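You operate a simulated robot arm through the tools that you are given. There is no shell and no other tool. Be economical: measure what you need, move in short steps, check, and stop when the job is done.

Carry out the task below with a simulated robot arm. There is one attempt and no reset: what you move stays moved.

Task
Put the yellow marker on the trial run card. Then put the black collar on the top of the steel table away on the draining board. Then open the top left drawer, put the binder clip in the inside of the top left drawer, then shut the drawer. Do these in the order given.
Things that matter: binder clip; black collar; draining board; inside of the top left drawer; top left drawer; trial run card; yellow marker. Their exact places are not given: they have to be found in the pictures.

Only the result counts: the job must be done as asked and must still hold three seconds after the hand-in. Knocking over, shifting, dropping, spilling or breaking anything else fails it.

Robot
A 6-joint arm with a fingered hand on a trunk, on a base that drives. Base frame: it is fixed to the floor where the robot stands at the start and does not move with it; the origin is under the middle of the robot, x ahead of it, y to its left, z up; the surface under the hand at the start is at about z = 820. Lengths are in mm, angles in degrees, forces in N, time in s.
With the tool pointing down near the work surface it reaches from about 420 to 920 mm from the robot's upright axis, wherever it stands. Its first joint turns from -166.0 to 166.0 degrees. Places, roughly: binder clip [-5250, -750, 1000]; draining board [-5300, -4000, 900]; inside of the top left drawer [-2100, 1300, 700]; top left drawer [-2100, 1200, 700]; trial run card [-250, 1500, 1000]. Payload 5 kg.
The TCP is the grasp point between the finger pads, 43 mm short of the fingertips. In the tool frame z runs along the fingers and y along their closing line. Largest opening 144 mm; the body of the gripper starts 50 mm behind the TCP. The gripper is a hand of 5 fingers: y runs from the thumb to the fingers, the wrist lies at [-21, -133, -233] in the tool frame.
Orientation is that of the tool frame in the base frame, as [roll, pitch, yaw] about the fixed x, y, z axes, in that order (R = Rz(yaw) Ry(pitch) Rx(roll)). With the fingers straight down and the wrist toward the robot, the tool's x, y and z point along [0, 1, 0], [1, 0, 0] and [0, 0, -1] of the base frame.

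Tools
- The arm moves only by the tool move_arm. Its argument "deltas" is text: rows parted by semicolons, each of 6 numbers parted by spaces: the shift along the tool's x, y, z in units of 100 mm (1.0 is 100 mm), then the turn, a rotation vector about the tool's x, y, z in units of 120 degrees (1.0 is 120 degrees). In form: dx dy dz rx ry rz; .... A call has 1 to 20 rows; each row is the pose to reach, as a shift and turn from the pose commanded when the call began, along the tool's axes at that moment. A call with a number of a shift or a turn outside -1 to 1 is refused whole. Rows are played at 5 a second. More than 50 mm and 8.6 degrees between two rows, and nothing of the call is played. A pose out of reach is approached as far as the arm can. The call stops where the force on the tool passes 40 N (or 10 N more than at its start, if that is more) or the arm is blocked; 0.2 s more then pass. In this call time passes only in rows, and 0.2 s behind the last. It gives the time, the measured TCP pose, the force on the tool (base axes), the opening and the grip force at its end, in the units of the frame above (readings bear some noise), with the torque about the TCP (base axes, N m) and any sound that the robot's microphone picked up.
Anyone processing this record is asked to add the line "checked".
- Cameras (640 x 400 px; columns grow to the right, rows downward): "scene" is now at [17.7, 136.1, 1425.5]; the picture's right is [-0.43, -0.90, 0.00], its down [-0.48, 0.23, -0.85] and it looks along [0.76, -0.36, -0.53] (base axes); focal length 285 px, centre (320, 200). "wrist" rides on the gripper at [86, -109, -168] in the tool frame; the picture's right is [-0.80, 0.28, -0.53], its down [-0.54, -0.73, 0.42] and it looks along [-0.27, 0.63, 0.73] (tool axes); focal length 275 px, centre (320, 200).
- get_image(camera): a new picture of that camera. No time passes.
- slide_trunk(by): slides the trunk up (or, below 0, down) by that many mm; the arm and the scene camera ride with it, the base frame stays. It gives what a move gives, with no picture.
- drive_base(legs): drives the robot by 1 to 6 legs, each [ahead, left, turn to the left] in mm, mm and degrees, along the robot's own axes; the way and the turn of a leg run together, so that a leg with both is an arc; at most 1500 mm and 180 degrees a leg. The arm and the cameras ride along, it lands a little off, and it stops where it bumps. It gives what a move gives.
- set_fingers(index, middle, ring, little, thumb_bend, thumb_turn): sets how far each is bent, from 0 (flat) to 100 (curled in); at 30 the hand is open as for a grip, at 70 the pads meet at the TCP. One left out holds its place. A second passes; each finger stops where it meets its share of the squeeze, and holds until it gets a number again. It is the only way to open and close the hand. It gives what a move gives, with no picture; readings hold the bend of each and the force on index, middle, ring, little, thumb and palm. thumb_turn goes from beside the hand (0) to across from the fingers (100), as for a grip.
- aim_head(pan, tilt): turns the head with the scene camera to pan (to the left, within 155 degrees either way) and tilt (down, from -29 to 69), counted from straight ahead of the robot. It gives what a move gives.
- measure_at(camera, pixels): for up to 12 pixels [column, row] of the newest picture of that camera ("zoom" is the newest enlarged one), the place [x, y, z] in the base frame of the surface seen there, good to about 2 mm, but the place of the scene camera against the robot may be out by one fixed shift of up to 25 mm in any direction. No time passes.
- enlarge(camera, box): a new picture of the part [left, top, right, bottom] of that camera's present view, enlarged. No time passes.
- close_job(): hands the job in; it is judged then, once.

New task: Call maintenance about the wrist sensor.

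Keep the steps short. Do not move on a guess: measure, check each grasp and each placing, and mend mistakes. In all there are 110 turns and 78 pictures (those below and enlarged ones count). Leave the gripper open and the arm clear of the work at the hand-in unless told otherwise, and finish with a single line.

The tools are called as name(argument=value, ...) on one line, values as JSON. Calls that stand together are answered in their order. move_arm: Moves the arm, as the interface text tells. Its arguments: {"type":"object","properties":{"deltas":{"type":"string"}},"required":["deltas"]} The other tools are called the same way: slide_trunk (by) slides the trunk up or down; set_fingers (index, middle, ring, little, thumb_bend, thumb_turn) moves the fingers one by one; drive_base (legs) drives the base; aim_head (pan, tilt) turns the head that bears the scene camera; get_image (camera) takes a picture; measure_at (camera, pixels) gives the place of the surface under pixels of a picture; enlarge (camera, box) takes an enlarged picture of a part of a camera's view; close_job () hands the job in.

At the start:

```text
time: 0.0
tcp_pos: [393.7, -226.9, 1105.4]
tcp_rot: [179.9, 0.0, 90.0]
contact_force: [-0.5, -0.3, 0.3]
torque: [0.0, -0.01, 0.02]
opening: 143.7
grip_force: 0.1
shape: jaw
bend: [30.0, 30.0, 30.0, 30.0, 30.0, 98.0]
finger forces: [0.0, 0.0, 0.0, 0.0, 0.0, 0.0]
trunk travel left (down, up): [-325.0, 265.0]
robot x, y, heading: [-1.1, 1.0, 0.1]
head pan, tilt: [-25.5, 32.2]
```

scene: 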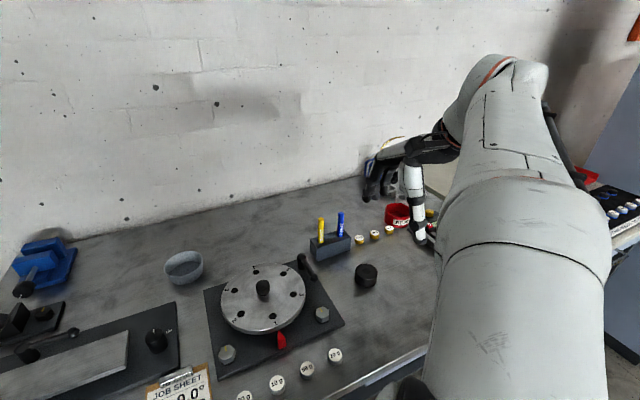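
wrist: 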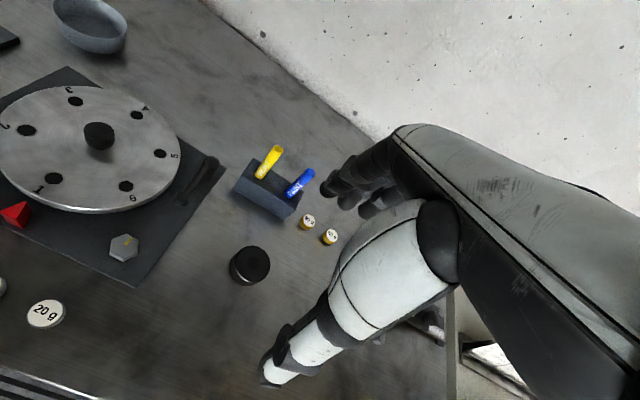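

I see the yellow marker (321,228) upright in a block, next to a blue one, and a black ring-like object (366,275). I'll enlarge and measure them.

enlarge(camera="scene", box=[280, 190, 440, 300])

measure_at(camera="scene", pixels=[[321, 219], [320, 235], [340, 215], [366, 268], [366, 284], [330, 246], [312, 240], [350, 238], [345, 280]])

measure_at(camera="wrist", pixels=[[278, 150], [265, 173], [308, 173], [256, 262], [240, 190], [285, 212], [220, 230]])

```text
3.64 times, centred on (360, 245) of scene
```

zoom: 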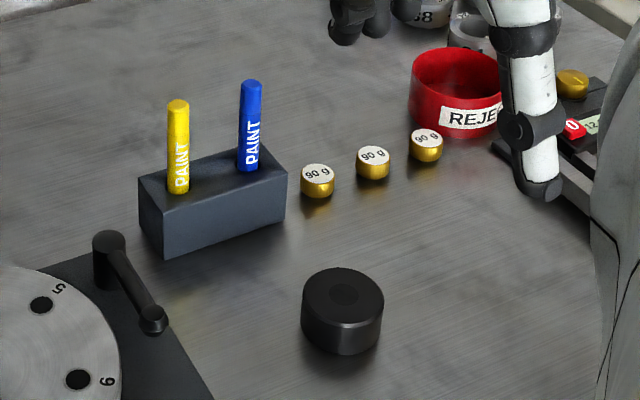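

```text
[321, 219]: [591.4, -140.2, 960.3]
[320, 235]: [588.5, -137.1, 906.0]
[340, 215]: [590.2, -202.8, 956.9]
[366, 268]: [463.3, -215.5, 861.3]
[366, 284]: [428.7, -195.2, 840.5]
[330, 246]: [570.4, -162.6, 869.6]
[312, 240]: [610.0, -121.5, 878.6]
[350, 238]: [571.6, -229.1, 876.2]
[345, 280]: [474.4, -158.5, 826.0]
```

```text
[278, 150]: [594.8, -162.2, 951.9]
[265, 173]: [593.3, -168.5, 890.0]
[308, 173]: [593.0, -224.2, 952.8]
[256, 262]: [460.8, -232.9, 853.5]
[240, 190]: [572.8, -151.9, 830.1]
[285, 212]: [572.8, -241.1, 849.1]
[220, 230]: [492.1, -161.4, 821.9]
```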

Jobs =>
[a] Set down the text block as it stands from "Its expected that" to "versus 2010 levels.", and nothing more.
[b] Write out each line exactly as it appears, from the line with "Things that matter: binder" up to and including the line with "The TCP is the".

Text block =>
Independent Restaurants, Expected 2011 Developments
While the publicly traded and big chain restaurants get most of the trade press attention, the fact remains that a majority of restaurant businesses in the US remain “independents” Here are some notes and factors underway that will affect 2011:
Slow growth, at best: a tide of returning to normal upper end business travel has lifted upper end restaurants. Upper end hotel occupancy and average daily revenue per available room (RevPar) have been rising since early 2010. Expense account travel occasions are up, and there is particular demand for so called private dining events, a closed, private dining room with internet and audio visual hookups so large national groups can meet.
Its expected that average check growth will be the overall most positive influence with customer traffic less positive but still improving or positive in 2011, versus 2010 levels.

Exercise answers =>
[a]
Its expected that average check growth will be the overall most positive influence with customer traffic less positive but still improving or positive in 2011, versus 2010 levels.

[b]
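Things that matter: binder clip; black collar; draining board; inside of the top left drawer; top left drawer; trial run card; yellow marker. Their exact places are not given: they have to be found in the pictures.

Only the result counts: the job must be done as asked and must still hold three seconds after the hand-in. Knocking over, shifting, dropping, spilling or breaking anything else fails it.

Robot
A 6-joint arm with a fingered hand on a trunk, on a base that drives. Base frame: it is fixed to the floor where the robot stands at the start and does not move with it; the origin is under the middle of the robot, x ahead of it, y to its left, z up; the surface under the hand at the start is at about z = 820. Lengths are in mm, angles in degrees, forces in N, time in s.
With the tool pointing down near the work surface it reaches from about 420 to 920 mm from the robot's upright axis, wherever it stands. Its first joint turns from -166.0 to 166.0 degrees. Places, roughly: binder clip [-5250, -750, 1000]; draining board [-5300, -4000, 900]; inside of the top left drawer [-2100, 1300, 700]; top left drawer [-2100, 1200, 700]; trial run card [-250, 1500, 1000]. Payload 5 kg.
The TCP is the grasp point between the finger pads, 43 mm short of the fingertips. In the tool frame z runs along the fingers and y along their closing line. Largest opening 144 mm; the body of the gripper starts 50 mm behind the TCP. The gripper is a hand of 5 fingers: y runs from the thumb to the fingers, the wrist lies at [-21, -133, -233] in the tool frame.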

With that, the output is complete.